There was no evidence that the lender ought to have known that SL lacked authority to enter into the transaction or that the corporate documents she executed should have alerted the lender to the alleged fraud.

The Court of Appeal noted that this was different from cases where an imposter signed the documents — SL was not an imposter.

Secondly, 128 Ontario, acting through SL, was not a “fictitious person,” which the Court of Appeal affirmed as meaning “a fabricated or otherwise non-existent person.” 128 Ontario was a valid and subsisting corporation. It was not posing as a non-existing entity when the mortgage was registered. In the court’s view, 128 Ontario’s position would undermine the indoor management rule by placing an onus on those conducting business with a corporation to look behind the apparent authority of a person held out by the corporation to conduct such business.

 

Appeal dismissed 

 

Lastly, 128 Ontario did not hold itself out to be the owner of the property while knowing it was not. There was no dispute that 128 Ontario was the registered owner of the mortgaged property. SL never claimed that she owned the condominium. Her claim was that she was a director of the corporate owner. 128 Ontario, therefore, did not falsely hold itself out — it held itself out as something that it actually was. The Court of Appeal affirmed that the concept of “holding out” does not capture an individual who has apparent authority to act for the registered corporate owner.

The appeal was therefore dismissed. The matrimonial proceedings between SL and AF will presumably continue.

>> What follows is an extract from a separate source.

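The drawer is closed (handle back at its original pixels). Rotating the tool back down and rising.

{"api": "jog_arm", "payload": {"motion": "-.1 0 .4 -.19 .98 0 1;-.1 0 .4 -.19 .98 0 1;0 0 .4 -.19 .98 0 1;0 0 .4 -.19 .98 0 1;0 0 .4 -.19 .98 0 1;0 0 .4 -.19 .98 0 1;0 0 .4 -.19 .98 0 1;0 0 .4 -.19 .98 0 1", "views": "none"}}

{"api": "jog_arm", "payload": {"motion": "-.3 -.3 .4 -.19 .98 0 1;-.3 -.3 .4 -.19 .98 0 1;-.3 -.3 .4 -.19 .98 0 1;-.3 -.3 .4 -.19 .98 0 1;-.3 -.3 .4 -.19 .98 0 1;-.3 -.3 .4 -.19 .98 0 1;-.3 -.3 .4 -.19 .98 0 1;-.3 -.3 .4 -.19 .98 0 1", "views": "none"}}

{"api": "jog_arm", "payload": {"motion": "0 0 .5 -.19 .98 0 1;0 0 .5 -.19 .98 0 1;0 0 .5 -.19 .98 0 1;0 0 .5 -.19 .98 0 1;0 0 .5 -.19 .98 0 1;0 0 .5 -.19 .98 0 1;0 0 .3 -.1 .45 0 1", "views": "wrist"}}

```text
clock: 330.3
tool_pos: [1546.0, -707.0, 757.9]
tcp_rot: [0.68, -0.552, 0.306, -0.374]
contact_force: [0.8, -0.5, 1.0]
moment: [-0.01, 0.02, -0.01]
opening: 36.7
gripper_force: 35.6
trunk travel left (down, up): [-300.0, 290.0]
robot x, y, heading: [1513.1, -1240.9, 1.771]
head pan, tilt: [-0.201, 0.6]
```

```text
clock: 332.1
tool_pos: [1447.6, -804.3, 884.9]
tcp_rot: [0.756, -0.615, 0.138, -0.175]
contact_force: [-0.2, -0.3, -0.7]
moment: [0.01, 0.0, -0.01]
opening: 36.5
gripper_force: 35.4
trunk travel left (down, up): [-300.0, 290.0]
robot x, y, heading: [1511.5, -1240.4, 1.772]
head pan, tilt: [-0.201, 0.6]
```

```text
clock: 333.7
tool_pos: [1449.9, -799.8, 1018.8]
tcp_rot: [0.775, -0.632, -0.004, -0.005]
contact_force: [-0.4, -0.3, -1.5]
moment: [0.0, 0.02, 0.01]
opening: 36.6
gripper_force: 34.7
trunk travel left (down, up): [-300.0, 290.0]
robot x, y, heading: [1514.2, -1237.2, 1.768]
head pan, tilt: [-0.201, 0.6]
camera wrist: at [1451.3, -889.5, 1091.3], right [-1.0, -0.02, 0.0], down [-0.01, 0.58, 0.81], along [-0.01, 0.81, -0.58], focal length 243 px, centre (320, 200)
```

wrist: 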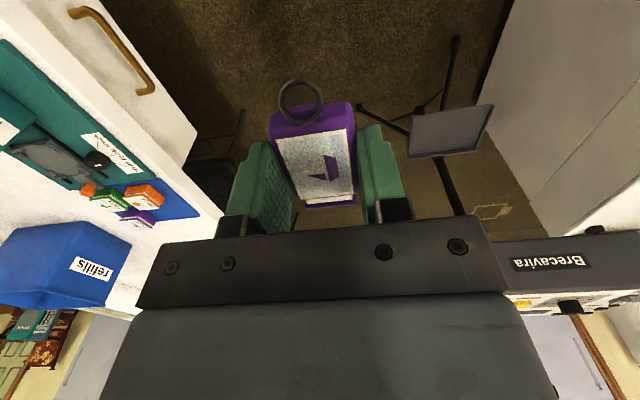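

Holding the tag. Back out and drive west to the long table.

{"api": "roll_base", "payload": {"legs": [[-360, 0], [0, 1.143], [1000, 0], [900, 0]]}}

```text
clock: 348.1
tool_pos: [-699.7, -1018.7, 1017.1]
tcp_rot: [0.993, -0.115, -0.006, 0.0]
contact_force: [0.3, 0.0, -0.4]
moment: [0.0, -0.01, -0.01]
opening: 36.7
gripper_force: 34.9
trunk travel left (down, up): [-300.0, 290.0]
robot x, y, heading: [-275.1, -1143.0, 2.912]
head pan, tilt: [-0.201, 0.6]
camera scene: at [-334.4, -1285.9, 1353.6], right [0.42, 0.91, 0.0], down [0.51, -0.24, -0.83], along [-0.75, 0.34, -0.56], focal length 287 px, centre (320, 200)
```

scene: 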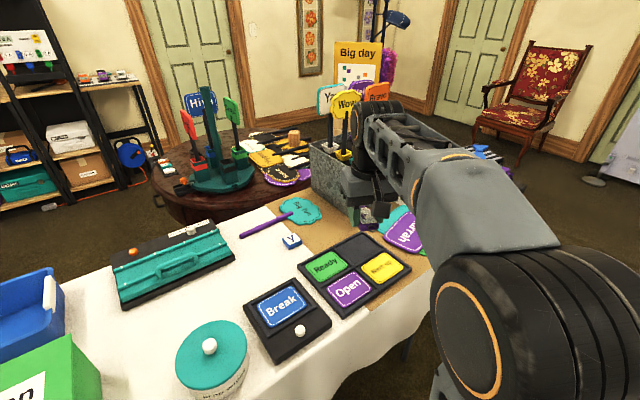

The case shows that the issue of whether a corporate borrower or other person has the proper authority to enter into a mortgage is distinct from the issue of whether they were a fraudulent person. There was no evidence showing that the lender was aware of any issues regarding the authority of 128 Ontario or SL to enter into the mortgage. 128 Ontario could not avail itself of the provisions of the LTA to avoid liability under the mortgage.